The second set opened with "Summertime" from Gershwin's "Porgy and Bess" and went on to "Moanin" a Bobby Timmons tune for Art Blakey. The 'celli started Chopin's Prelude#4 then the band and Martinez flowed into Antonio Carlos Jobim's "How Insensitive" to demonstrate the similarities between the two pieces of music.The audience were now in South America so they were treated to Astor Piazzolla's "Libertango" with the authentic addition of the traditional tango accordion, the bandoneon played with gusto by Frédéric Viale.

Spanish tenor Gilles San Juan walked the stage. He looked disdainfully at the audience as he grew the drama, then sang full voice "Veinte Anos" (20 years) which led on to Chick Corea's "Spain." For their well-deserved encore, Martinez sang Cole Porter's, "I've got You under my Skin."

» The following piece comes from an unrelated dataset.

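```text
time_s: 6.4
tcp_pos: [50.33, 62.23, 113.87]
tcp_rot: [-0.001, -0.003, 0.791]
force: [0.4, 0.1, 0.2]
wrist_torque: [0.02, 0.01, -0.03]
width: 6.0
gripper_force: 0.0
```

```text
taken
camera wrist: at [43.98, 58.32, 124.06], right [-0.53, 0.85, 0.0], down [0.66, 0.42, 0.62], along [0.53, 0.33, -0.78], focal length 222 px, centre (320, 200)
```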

To represent 100 years of jazz in France in two sets was ambitious, but they attacked the task with energy using the 'celli to fill out the mid-range sounds for orchestral effect. The surprises were how they managed to effectively illustrate three jazz progressions in "Whispering" and their seamless transition from Chopin to Jobim. 

This was an informative, well executed program, packed with a variety of music and instruments to celebrate a century of jazz, which is still well-loved music in France.